Music and Art Monday, July 23rd 2018: Angel of Needs

Here’s an ancient song of mine for you this week. Unfortunately, I have to external link to the video. (https://steemit.com/music/@driptorchpress/6865nqgg)

Go easy on me, it’s been easily 10 years since I played it last.

At least I can post the chords and lyrics here. The title and chorus come from a painting “Angel Of Needs” by Giles LeBlanc, seen above. I saw it in Nova Scotia when I was 12 and fell in love with it.

Angel of Needs
12/4/00-12/9/00

Intro and bridge: G Em C D7

(Chorus)
(C)You’re just an angel (F) of needs,
(D)An angel sent (G) to me,
(Em)Maybe someday (Am) you’ll be, (Em)What you seem (Am) to be.
(Bridge)

(C)You find it hard (D) to see,
(G) What I’ve (Em) realized,
(C)When I look (D) into your eyes,
(G)And I can see for (Am) miles and miles,
(G)And I can see (Em) your smile,
(C)You’re such (F) an angel (D) to me.

(Chorus)
(Bridge x 2)

(C)Beautiful when I (D) look at you,
(G)How I see (Em) the skies,
(C)When I look (D) upon your face,
(G)I can’t see (Am) another, no others,
(G)But I can see in (Em) this place,
(C)Nothing but (F) the angel (D) for me.

(Chorus)
(Bridge x 2)

(C)I know now how (D) to be alive,
(G)How to share (Em) your time,
(C)When I hold your (D) hand in mine,
(G)And I can feel your (Am) smiling heart,
(G)I can tell no (Em) other touch,
(C)That it compares (F) with the angel (D) for me.

(Chorus)
(Bridge x 2)

(C)You make me (D) so at peace,
(G)How I love (Em) your warmth,
(C)When I hold you (D) close to me,
(G)And I can feel your (Am) laughing hands,
(G)I can feel no (Em) other hearts,
(C)As beautiful as (F) the angel’s (D) for me.

Chorus:
(C)You’re just an angel (F) of dreams,
(D)An angel meant (G) for me,
(Em)Maybe someday (Am) you’ll be,
(Em)The angel you want (Am) to be.

MAM, July 9th,2018: Artpal

Due to some technical difficulties (WordPress claims I have too much media uploaded), today’s post is simply a link to my Artpal page.

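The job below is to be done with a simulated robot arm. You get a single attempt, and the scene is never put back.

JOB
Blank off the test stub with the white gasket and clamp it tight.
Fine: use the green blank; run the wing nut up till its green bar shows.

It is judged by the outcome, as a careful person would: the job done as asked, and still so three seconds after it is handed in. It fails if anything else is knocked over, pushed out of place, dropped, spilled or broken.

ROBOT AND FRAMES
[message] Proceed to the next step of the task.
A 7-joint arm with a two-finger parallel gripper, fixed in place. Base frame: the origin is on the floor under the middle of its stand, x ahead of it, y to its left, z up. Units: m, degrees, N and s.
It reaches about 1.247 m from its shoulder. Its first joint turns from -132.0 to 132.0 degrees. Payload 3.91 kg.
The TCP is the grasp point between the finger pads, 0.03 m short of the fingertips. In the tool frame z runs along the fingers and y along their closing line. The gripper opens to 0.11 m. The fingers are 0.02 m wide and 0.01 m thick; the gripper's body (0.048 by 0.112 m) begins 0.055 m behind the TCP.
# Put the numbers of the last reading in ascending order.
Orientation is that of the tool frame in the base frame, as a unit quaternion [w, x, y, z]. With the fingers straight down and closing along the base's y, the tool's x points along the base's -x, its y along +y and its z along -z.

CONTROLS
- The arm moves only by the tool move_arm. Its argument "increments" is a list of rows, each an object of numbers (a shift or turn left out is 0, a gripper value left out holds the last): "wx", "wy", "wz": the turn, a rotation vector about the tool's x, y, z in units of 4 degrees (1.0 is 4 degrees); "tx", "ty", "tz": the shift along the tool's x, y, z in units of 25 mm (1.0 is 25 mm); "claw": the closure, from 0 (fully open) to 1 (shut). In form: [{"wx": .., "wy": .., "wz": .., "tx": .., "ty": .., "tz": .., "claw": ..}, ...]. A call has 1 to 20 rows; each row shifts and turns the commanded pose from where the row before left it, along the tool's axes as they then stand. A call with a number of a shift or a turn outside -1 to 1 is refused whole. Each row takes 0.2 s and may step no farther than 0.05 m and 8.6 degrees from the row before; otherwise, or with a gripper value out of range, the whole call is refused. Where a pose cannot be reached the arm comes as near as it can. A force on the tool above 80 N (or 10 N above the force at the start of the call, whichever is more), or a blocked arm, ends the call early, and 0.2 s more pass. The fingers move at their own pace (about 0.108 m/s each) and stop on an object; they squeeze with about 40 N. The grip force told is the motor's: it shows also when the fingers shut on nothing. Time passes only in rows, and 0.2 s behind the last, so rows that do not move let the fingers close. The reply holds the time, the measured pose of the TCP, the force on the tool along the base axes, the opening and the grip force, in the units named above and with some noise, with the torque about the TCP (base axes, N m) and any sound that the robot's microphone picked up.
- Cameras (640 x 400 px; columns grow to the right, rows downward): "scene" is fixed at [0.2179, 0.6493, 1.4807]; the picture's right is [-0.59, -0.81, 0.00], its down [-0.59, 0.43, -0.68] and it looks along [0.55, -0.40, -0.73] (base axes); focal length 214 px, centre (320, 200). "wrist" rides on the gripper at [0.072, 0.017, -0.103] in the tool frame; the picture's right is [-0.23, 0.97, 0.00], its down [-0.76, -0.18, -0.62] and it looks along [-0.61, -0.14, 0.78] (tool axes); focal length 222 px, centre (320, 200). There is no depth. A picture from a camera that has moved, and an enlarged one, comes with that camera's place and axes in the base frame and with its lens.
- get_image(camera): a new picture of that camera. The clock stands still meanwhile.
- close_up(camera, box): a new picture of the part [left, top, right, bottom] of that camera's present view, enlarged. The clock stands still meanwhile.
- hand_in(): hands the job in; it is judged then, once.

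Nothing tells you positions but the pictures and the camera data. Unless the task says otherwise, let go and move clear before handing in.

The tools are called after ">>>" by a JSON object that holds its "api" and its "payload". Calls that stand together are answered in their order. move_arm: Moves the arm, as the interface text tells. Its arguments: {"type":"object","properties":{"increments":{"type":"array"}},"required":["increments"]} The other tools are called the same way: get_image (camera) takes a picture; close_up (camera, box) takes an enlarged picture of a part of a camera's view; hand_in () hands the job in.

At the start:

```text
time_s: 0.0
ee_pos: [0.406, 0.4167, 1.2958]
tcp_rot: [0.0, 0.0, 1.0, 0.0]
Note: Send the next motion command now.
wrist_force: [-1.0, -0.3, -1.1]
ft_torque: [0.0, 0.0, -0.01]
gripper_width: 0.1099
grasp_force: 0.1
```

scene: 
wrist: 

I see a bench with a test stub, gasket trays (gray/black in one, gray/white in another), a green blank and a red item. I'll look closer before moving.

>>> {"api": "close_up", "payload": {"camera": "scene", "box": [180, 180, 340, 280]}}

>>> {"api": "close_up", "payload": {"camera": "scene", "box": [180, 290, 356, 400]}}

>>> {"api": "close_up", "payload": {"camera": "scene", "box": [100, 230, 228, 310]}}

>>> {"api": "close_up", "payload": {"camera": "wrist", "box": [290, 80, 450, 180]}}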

On that page you will find prints (framed and unframed) and mugs with my photos and paintings on them.

The prices vary depending on the size of the print and the item type. If you buy something, I make a decent profit and you get something fun to hang on your wall. Or drink out of. Whatever suits your tastes.

Thanks!

MAM: July 2, 2018: A Waterfall is Within

I don’t know exactly when I wrote this or the circumstances, but it seems pretty descriptive of so many points in my life. Enjoy!

A waterfall is within,
But drying up before my eyes, I weep dry tears, I fear I am falling out of faith, I fear I am falling out of grace, I fear grace was never here.

Beating my head against a brick wall of my own sin, breaking through every barrier I have put in my way, endlessly tripping down the same path, when will it end?

I fear I may never be able to win this war, I lose battle after battle, I fight with no ally, I fight alone, I fight within, I fight myself to sleep and grieve with every broken promise made to myself and the ones I love.

Is there an end, a way to win, is there a battle I may be victorious in? Never alone will I win, never alone can I conquer myself, I am too frail, too deep in my own flood of desires and passions. I am consumed.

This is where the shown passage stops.